Not a bad list for someone who has never worked in the defence industry, never fired a gun on active service and spends most of his time developing property and farming his estate in Suffolk.

And despite the hard-nosed instinct for a deal he has shown in the past, his valuable services to government come for free. As he insists: he serves Mr Portillo, and before him, Malcolm Rifkind, out of a sense of duty and love for his country, nothing more, nothing less.

According to Mr Portillo, his friend has a pass for the MoD and is subject to the provisions of the Official Secrets Act. "In addition, he owes me a personal duty of confidence." As for any possible conflict with his private interests, Mr Portillo declared that the onus was on Mr Hart to declare it.

Such freedom for one with undoubted access to affairs of enormous commercial and strategic confidentiality is unheard of, say those close to the MoD. It is precisely because he is a close friend and he is working for nothing, they say, that such latitude is tolerated.

Fuelling the air of mystery, Mr Hart, for all his bluff exterior, doesn't give much away. He does not appear in Who's Who and he does not give interviews. He is an Old Etonian who inherited a fortune from his father, the founder of the financiers Henry Ansbacher, and first shot to public prominence when he popped up advising Ian MacGregor on the 1984 miners' strike. He was chairman of the Committee for a Free Britain, a right-wing pressure group, and once ran an agency publishing Russian dissidents' work in the West. Beyond that, few hard facts are known.

The listing of his businesses at Companies House is a textbook case in how to comply with the law and make all the right declarations, without saying much at all. He is 51, lives at Chadacre House, near Bury St Edmunds, and is at present a director of 15 companies. Several are property vehicles set up to develop parcels of land or office blocks in a town or city, so you have Arcadia Land (Cambridge), Arcadia Land (Liverpool) and Arcadia Land (Amersham).

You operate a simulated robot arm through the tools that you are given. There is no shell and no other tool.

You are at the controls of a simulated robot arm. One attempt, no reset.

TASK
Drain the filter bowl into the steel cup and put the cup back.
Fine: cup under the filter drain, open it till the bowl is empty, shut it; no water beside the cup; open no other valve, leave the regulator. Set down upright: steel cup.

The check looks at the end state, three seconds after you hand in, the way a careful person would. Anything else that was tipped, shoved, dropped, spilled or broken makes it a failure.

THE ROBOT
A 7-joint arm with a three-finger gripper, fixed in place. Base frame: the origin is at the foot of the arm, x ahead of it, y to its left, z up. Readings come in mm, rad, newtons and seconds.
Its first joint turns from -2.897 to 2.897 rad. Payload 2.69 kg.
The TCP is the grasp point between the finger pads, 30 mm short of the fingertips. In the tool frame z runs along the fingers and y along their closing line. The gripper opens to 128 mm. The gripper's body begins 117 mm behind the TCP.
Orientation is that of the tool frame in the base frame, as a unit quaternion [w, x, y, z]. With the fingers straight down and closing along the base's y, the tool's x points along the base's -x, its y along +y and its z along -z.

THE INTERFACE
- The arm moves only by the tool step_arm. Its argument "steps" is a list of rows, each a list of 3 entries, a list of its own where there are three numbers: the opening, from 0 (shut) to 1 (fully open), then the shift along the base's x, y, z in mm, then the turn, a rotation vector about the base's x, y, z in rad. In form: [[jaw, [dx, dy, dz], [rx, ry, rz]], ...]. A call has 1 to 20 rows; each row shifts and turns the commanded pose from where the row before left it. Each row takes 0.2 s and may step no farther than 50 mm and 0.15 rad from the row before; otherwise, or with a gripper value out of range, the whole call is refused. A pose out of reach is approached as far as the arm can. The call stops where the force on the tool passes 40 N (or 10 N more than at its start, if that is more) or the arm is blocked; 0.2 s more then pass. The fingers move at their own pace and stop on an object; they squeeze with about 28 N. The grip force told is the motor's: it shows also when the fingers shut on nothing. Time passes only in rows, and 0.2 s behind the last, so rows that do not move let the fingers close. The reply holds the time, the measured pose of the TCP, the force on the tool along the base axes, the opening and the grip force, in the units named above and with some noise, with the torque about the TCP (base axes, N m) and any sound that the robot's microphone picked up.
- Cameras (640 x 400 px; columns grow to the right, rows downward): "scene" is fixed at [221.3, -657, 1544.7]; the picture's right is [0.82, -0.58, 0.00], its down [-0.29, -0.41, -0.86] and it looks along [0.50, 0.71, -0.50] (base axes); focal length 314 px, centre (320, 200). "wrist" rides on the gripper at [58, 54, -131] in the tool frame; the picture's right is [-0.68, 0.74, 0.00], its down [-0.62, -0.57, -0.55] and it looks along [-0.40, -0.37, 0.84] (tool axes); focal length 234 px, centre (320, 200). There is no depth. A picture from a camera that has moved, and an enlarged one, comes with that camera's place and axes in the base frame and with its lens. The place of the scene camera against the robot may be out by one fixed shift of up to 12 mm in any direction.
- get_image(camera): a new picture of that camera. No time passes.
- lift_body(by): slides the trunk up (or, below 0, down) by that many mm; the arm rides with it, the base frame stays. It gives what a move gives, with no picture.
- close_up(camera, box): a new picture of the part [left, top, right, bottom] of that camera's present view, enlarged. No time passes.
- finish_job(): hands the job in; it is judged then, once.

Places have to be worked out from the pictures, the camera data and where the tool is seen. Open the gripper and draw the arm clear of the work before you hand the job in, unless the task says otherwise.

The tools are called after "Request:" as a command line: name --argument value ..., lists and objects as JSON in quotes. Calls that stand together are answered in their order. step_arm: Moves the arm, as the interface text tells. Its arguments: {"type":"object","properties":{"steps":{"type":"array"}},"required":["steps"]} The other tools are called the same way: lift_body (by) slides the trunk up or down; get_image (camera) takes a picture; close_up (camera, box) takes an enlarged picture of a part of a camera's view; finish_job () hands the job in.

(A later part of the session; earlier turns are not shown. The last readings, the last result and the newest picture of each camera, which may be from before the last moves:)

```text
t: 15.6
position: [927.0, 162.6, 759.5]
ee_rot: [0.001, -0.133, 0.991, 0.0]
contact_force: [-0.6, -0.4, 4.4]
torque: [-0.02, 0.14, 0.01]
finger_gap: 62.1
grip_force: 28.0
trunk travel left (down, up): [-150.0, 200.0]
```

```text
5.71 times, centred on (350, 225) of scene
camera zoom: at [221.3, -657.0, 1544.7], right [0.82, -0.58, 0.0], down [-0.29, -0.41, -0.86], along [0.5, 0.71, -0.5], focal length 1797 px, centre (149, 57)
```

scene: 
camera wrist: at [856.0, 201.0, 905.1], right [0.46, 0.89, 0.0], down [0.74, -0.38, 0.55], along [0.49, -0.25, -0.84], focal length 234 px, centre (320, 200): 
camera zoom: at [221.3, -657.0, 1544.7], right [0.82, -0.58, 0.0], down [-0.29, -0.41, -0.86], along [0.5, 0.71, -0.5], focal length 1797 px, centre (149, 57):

Some appear less conventional. One was called Gorky Park Developments Limited. Another, Federal Aviation, is in the aircraft business. Most of them take full advantage of the rules governing limited disclosure and say nothing about their sales and profits figures.

Their registered offices are frequently given as an address in Finchley Road, north London. Ownership of one of them, Marathor Properties, is concentrated in the impenetrable British Virgin Islands.

Two articles in the Spectator magazine have come to be seen as declarations of policy. One argued that if Britain intervened in the former Yugoslavia it should be to back the Serbs. The other discussed the shortcomings in British armed forces and procurement programmes - in particular, questioning the EF 2000 Eurofighter project and the Vickers Challenger II tank.

One tale clearly illustrates the problems of dealing with Mr Hart. During the battle to win the army attack helicopter, Westland, which owns the Battersea Heliport, became concerned about landing and take-off fees owed by Mr Hart. The company did not know what to do. Should it contact him and risk upsetting the prospects for its bid, or should it say nothing and risk being accused of favouring him. After much hand-wringing, he was contacted and the money paid. Westland need not have worried - they got the order.

For Labour, Mr Clark asked yesterday: "What qualifies [Mr Hart] to advise on multi-billion pound, very high-tech, sophisticated weapons contracts?"

The Liberal Democrat defence spokesman, Menzies Campbell, yesterday wrote to the Prime Minister: a damaging proposal to British industry that the RAF should lease US F-16 aircraft required Mr Major's personal intervention. The plan appeared to have emanated from Mr Hart - but, as ever with Mr Hart, Mr Campbell could not be sure.